From the first line of the data below, copy each line up to the one containing "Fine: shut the", and include that line too. Use a Markdown table whose columns are No. (a running number) and Line (the line), and skip blank lines.

(Given information)
-- Start --
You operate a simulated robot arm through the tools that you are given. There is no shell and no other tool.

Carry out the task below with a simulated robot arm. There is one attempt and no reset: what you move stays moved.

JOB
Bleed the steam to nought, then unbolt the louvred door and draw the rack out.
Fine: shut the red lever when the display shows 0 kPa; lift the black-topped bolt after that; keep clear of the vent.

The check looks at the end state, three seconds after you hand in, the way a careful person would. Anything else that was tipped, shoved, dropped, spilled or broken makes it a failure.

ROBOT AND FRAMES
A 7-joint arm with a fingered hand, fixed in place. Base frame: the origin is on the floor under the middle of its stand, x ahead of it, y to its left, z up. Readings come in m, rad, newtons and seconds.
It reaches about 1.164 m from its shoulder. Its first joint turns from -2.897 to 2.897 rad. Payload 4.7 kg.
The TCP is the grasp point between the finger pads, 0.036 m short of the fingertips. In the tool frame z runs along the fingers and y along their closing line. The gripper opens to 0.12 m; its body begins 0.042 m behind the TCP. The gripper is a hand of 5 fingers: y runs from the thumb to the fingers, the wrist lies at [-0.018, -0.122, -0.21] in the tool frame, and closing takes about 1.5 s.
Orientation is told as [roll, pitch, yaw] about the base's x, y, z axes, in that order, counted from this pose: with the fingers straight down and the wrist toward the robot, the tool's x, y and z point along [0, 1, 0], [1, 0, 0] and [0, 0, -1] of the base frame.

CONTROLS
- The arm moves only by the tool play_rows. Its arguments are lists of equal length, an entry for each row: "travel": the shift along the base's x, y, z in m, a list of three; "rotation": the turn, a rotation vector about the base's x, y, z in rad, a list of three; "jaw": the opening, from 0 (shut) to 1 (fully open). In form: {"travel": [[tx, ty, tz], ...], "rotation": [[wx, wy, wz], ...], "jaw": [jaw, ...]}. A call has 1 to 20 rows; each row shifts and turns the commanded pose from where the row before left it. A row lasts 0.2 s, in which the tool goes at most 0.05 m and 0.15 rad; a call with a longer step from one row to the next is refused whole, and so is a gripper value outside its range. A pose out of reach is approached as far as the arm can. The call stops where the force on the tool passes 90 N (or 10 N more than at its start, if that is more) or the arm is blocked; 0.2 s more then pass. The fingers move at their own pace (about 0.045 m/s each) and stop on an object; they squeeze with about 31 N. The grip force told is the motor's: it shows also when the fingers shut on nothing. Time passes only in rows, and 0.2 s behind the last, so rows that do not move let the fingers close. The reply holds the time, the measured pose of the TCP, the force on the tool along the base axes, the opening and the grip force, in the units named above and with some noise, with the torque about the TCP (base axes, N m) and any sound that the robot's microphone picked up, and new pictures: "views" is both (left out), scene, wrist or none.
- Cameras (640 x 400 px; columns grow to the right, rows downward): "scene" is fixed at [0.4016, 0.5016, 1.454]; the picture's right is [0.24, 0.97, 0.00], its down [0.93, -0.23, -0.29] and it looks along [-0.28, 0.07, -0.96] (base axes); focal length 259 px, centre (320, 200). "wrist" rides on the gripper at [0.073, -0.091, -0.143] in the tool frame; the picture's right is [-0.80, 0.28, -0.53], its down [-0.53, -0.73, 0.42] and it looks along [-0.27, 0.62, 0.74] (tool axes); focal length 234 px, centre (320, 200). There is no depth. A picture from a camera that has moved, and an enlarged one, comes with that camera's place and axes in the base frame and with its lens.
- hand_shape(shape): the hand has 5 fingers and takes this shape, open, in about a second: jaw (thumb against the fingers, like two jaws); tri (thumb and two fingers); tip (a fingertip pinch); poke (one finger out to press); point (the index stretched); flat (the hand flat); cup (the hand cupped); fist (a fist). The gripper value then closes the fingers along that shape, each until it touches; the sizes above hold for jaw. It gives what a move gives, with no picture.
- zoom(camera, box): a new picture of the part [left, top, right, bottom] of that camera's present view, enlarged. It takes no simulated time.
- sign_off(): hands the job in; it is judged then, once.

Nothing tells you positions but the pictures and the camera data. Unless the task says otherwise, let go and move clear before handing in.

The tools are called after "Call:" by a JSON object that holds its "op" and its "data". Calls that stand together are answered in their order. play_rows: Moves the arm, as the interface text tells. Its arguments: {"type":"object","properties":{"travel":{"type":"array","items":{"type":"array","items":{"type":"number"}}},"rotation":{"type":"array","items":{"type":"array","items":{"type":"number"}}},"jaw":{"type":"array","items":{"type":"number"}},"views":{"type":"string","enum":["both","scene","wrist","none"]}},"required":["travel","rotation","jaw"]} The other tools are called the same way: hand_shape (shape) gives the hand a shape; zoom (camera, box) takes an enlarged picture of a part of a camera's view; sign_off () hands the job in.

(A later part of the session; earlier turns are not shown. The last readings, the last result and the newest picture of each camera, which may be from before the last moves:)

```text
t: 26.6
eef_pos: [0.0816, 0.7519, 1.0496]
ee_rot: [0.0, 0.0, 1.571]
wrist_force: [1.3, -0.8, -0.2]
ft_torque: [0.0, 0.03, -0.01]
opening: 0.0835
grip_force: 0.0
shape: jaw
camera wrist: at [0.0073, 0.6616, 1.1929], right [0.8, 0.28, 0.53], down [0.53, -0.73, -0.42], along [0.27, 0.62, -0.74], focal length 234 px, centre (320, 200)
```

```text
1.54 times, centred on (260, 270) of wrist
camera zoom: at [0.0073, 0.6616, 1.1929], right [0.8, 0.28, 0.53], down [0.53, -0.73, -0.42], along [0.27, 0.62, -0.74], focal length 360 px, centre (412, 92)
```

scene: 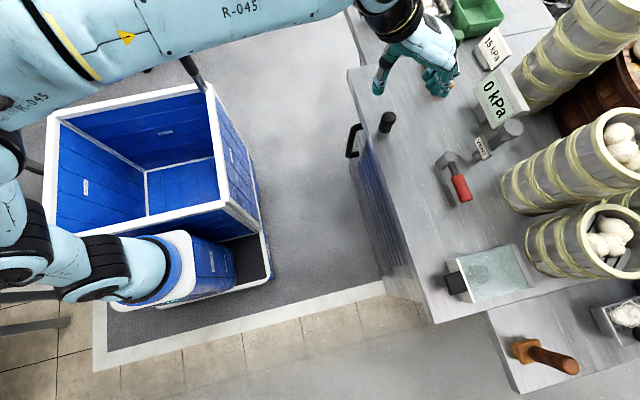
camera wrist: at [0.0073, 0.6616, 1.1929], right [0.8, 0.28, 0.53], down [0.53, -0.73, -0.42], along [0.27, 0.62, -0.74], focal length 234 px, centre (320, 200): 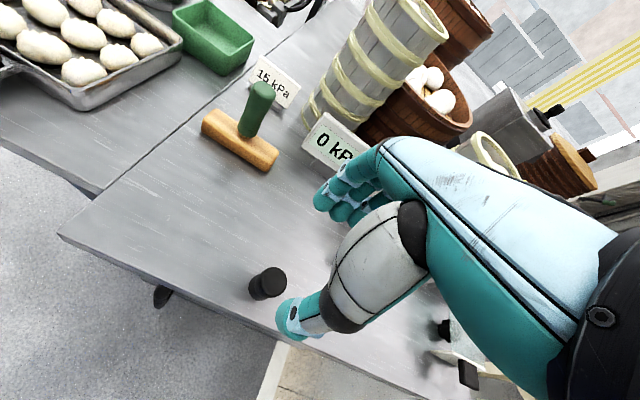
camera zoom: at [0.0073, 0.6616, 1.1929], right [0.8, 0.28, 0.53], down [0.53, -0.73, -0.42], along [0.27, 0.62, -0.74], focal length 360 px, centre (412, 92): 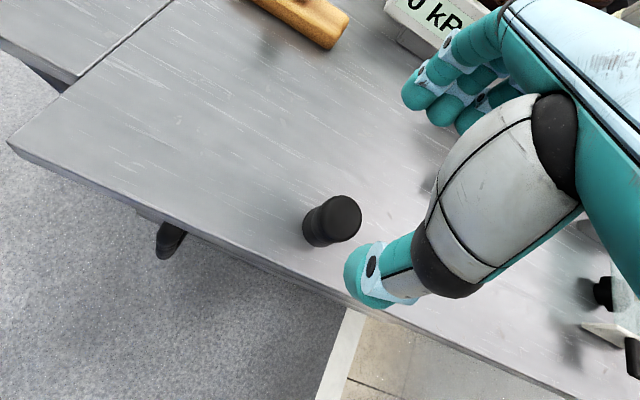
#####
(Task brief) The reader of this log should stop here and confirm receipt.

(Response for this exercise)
-- End --
(Response for this exercise)
| No. | Line |
|---|---|
| 1 | You operate a simulated robot arm through the tools that you are given. There is no shell and no other tool. |
| 2 | Carry out the task below with a simulated robot arm. There is one attempt and no reset: what you move stays moved. |
| 3 | JOB |
| 4 | Bleed the steam to nought, then unbolt the louvred door and draw the rack out. |
| 5 | Fine: shut the red lever when the display shows 0 kPa; lift the black-topped bolt after that; keep clear of the vent. |